Une vidéo tournée en 1996 a donné un élément de réponse. La séquence,filmée pour la télévision américaine par le cameraman professionnel Mark Lichtie montre des parachutistes en chute libre près de San Luis Potosi, au Mexique.
Comme souvent, les nombreux spécimens de «barres» n'ont été repérés que lors du visionnage de la cassette. Ainsi, en faisant défiler l'image au ralenti, Lichtie a remarqué que les «barres» se précipitaient à l'intérieur et à l'extérieur du champ, et volaient autour des parachutistes. Sur l'une des séquences, l'un de ces mystérieux objets faillit même entrer en collision avec l'un des parachutistes et il modifia sa trajectoire à la dernière seconde.
Cette remarquable séquence a été notamment étudiée par Bruce Maccabee, un physicien de la Marine américaine, expert en optique et réputé dans les milieux ufologiques pour ses analyses de films d'ovni. Il a confirmé que l'objet mesurait entre 2 et 4 mètres de long et qu'il ne pouvait donc s'agir ni d'un oiseau, ni d'un insecte.
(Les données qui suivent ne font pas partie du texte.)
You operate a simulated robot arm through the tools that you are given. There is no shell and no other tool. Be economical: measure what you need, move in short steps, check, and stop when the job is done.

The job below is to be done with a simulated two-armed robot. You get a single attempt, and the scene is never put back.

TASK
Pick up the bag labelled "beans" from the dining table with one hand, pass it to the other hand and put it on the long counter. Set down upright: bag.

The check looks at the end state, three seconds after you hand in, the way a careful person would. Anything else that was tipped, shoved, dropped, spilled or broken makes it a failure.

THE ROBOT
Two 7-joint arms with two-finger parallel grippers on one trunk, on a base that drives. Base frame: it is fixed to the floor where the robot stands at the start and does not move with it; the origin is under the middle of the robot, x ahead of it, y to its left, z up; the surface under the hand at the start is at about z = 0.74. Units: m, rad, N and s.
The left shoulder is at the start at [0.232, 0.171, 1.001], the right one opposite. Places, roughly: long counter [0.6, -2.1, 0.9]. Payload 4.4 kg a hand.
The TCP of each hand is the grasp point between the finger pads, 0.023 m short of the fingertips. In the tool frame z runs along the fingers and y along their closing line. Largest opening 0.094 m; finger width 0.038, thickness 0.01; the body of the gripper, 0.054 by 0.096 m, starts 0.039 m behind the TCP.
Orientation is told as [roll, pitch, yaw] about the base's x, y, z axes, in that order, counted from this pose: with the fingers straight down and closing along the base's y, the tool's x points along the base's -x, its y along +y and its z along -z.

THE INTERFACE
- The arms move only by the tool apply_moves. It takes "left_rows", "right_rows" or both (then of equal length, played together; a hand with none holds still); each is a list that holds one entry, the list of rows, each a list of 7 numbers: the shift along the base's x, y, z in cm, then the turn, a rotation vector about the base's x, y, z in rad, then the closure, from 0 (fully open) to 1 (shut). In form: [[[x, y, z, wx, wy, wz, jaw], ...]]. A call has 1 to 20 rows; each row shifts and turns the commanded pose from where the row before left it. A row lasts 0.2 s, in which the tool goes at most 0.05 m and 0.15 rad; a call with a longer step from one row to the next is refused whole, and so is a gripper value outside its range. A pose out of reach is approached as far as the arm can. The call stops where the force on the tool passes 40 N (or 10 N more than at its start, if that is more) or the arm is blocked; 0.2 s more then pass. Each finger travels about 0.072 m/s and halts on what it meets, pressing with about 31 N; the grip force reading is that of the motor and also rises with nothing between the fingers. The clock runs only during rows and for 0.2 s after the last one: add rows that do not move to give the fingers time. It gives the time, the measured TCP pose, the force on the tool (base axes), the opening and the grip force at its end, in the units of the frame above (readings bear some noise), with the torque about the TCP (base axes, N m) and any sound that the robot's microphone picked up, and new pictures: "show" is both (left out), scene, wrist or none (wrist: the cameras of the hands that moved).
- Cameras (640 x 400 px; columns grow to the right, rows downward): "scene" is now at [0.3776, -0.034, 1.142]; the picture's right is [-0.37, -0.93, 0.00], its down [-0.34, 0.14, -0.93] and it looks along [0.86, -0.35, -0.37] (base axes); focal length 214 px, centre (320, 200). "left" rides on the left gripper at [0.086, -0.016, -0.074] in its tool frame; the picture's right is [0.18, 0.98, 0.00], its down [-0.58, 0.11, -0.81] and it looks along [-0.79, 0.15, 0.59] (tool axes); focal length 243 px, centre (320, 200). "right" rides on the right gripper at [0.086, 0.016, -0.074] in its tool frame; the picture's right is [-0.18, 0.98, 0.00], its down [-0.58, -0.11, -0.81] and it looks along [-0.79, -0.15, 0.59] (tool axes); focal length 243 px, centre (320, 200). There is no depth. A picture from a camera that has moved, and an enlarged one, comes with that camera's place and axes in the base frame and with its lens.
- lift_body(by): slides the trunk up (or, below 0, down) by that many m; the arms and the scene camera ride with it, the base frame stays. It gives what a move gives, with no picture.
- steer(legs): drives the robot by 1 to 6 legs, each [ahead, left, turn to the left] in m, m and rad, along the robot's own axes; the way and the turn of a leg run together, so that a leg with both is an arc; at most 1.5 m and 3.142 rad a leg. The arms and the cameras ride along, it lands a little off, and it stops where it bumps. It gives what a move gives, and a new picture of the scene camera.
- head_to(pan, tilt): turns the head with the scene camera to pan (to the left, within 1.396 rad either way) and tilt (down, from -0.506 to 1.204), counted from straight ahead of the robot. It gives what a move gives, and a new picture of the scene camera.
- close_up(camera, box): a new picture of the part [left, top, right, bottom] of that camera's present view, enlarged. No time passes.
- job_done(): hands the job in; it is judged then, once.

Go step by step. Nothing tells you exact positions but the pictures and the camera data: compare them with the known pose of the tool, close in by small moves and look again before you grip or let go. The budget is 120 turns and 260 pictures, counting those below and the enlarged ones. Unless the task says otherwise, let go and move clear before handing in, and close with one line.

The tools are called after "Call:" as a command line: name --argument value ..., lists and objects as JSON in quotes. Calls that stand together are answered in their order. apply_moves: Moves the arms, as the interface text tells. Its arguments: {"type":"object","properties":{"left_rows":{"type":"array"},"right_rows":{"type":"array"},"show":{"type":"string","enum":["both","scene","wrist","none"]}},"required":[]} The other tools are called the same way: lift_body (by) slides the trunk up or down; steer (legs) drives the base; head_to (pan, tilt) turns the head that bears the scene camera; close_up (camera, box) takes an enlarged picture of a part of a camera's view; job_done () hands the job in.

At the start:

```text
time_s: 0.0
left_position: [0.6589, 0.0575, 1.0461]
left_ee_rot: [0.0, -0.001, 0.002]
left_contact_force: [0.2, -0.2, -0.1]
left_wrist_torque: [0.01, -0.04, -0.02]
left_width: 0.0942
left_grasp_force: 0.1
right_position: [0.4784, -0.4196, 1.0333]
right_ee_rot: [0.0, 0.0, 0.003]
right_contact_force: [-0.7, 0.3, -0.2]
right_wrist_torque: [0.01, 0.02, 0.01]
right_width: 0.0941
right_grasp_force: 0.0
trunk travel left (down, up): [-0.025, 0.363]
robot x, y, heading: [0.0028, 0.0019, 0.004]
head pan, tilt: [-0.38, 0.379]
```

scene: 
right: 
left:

Selon Escamilla, leur abondance dans le ciel du Mexique pourrait signifier que ces créatures ont élu domicile à cet endroit: «C'est donc là qu'il faut les filmer et les étudier ! »
IMAGES DÉCONCERTANTES
En 1997, Escamilla dispose d'un stock suffisamment conséquent d'enregistrements de «barres» pour faire connaître l'existence de ces créatures aux milieux scientifiques. Il présente donc une sélection de séquences à des zoologistes et des entomologistes de l'université du Colorado. «Ils n'en croyaient pas leurs yeux», se souvient Escamilla. «Ils disaient que cela ne ressemblait à rien de ce qu'ils connaissaient et que cela méritait d'être étudié de façon plus approfondie. »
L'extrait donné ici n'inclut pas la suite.